Ball was used to receiving detailed feedback from network executives on his writing, which made it all the more gratifying when Strauss had just one note: “Could you make the whole thing just a little more [expletive] up?”
Ball complied — for example, the character of Brenda, initially written as a milquetoast girlfriend, became a far more complex partner and foil to Nate — and “Six Feet Under” was born.
Over the course of five seasons, “Six Feet Under,” which premiered on June 3, 2001, was a linchpin of HBO’s dominant Sunday-night schedule in the early 2000s, winning nine Emmys and the affections of millions of viewers transfixed by the Fisher family’s emotional struggles. The series was a groundbreaking exploration of grief and loss on television, its intensity leavened by a quirky, sideswiping sense of humor.
While “Six Feet Under” is overshadowed in the cultural memory by contemporaries like “The Sopranos” and “The Wire,” Ball’s series remains a landmark for its tender portrait of familial dysfunction, its groundbreaking depiction of gay characters and its finale, still fondly remembered as possibly the single best ending in television history.
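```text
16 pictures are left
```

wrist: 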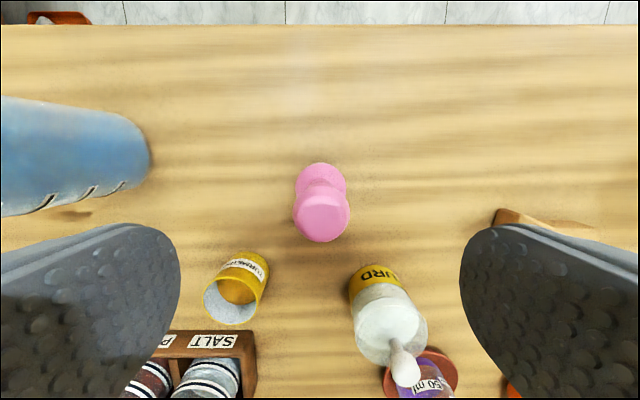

Two decades later, the show’s creator, along with some of its stars, writers and crew members, were happy to pay tribute to the transformative series and its legacy.
“I’m gratified that it has maintained enough of a presence for a conversation like this to feel warranted,” Hall said.
Every Fisher Is an Island
While HBO was relatively hands-off in regards to Ball’s concept for the show, it did push for at least one big name to join the cast. The network thought the recurring role of Nathaniel, the Fisher family paterfamilias who dies (spoiler alert!) in the first episode and recurs as a ghostly presence, would be an ideal gig for a movie star. Ball managed to convince HBO that the character actor Richard Jenkins was right for the role, assuaging their concerns by casting Rachel Griffiths, who had recently been nominated for an Oscar for “Hilary and Jackie,” as Brenda.
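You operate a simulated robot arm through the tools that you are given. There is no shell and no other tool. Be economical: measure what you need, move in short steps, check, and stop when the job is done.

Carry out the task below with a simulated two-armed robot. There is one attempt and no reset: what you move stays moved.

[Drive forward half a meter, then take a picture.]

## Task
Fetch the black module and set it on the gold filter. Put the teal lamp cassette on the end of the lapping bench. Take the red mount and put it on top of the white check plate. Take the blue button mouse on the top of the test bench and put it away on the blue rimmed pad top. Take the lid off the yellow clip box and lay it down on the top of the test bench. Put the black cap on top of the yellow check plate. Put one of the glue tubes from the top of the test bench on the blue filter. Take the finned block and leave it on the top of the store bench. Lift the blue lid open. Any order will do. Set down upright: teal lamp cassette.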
Ball had pictured Christopher Meloni and Justin Theroux for the roles of the brothers Nate and David while writing the pilot, but neither was available when the casting process for “Six Feet Under” began.
“I was playing the M.C. in the Sam Mendes-directed production of ‘Cabaret’ and was invited to audition,” Hall said. “I think the fact that there was a connection between Sam Mendes and Alan Ball made it feel, at least if it worked out, potentially serendipitous.”
Hall, who had never worked in television before, found that his jitters suited the perpetually anxious character well. “I was glad that David Fisher was, especially when we first meet him, so wound up and tense, because I was somewhat wound up and tense about acting in front of a camera,” he said. “My hope was that my comfort level would stay just neck and neck with, if not a little ahead of, David’s comfort level with himself.”
Peter Krause and Jeremy Sisto had also read for David before Hall was cast. The producers had already settled on an actor Ball wouldn’t name for Nate, the prodigal brother newly returned from Seattle, but “we took him to HBO and he choked,” Ball said. “Then when Rachel flew over to read, we asked Peter Krause to read with her.”
“When we saw them together,” he added, “it was like, these are the two.”
Ball asked Sisto to appear in a single scene in the pilot, with the promise of a juicy part as Brenda’s brother if the series was picked up. “I was crying in the background of a shot, eating some olives out of the fridge, with a bright Christmas sweater on,” Sisto said of his brief appearance.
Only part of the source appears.